Anyway, worst thing you can do is to use too much of founders’ time and capacity on the M&A process when their valuable time is needed to run the business. It is not unheard of that M&A processes fail and if the company has neglected focusing on its business during the failed M&A process, the result can be devastating.
In case the exit is made through IPO, certified advisors are needed to fulfil all requirements of stock exchange, and the process cannot be run only internally.
Land ahoy!
Not sure about exit-extravaganza but more players will place their bets during 2025. Even though there are growing geopolitical uncertainties, we have seen interest rates coming down, growing interest towards IPOs, still loads of investors’ money bound into companies that are ready for the exit and the new US regime might be more an opportunity than threat with this respect.
On micro-level, we have currently few exit processes ongoing, and I know my colleagues in other funds have similar things on their table, and there seems to be some interest on the buyer side. Some growth companies have implemented M&A strategies to accelerate their growth, and I am sure we will also see some nice IPOs even in Finland, which has worst performing stock market in Europe at the moment.

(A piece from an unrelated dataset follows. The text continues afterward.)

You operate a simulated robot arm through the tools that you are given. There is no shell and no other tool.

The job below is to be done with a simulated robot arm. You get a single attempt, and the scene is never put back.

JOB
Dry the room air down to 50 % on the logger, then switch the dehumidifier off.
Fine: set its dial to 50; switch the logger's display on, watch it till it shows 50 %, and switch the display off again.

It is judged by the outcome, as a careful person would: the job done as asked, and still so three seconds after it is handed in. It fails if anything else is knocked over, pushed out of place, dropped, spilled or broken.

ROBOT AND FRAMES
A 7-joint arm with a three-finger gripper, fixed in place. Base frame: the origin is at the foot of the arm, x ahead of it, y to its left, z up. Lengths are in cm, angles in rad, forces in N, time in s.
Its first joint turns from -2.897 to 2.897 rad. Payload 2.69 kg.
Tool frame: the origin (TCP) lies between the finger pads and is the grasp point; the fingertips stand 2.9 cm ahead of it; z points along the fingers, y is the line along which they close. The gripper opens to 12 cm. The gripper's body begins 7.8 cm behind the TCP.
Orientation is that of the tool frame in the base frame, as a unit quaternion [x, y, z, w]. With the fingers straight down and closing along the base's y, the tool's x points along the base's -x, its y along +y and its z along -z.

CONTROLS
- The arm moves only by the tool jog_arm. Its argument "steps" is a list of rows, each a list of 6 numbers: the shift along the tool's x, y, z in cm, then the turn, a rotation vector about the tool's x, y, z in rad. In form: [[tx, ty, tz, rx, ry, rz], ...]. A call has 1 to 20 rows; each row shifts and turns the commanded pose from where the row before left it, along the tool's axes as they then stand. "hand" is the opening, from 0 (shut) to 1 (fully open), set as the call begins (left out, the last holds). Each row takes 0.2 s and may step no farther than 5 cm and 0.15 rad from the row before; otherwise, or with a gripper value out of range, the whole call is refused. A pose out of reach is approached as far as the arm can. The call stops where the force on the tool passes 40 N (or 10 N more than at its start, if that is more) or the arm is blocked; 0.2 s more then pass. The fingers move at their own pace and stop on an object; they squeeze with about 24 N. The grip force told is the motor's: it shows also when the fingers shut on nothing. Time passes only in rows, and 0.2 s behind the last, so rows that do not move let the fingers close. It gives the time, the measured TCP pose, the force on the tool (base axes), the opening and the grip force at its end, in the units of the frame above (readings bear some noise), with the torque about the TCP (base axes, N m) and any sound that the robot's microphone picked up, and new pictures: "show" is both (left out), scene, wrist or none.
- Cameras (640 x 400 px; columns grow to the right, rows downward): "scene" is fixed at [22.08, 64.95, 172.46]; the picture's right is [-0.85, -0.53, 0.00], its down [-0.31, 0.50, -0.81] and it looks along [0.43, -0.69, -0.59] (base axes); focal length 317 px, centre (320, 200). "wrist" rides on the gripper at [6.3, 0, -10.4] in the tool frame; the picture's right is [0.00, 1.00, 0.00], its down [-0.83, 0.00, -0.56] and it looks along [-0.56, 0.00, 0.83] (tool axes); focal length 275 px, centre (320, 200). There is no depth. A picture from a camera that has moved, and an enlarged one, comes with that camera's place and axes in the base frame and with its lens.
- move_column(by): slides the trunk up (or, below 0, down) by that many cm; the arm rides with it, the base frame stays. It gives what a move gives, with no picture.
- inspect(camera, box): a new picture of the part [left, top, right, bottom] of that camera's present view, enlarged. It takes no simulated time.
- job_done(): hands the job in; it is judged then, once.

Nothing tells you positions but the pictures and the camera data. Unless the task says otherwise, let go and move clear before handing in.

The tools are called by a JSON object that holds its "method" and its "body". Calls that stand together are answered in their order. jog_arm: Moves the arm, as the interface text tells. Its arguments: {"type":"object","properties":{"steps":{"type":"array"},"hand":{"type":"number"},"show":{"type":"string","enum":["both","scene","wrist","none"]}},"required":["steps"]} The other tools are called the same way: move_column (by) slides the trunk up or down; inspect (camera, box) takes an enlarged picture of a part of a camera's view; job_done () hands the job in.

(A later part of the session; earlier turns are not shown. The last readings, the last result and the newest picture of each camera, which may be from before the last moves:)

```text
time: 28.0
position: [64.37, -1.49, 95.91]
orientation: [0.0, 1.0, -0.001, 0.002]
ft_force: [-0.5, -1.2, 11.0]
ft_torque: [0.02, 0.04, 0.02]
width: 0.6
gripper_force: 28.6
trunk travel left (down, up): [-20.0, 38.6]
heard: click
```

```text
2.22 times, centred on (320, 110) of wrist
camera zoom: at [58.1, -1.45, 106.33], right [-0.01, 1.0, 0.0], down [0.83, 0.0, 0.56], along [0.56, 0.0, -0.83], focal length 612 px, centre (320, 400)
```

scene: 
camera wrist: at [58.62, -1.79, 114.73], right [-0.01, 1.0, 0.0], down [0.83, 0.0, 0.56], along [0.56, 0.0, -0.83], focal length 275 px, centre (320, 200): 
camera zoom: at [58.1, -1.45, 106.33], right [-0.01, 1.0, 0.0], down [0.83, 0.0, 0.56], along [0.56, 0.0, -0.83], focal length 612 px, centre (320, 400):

As I was surprised by the unenthusiastic mood of a Silo AI founder after they had closed the big exit, I started thinking that the biggest exits seem to be made by the founders and investors who are not interested in selling their investments. So, as we all want to have the best outcome and reward for the founders, and some decent returns for the investors as well, let’s not rush if the company or market is not ready. Instead, let’s do as rock stars from Down Under advised: “Keep a stiff upper lip.” Maybe not shooting from the hip but pushing towards in a disciplined manner and it will start pouring.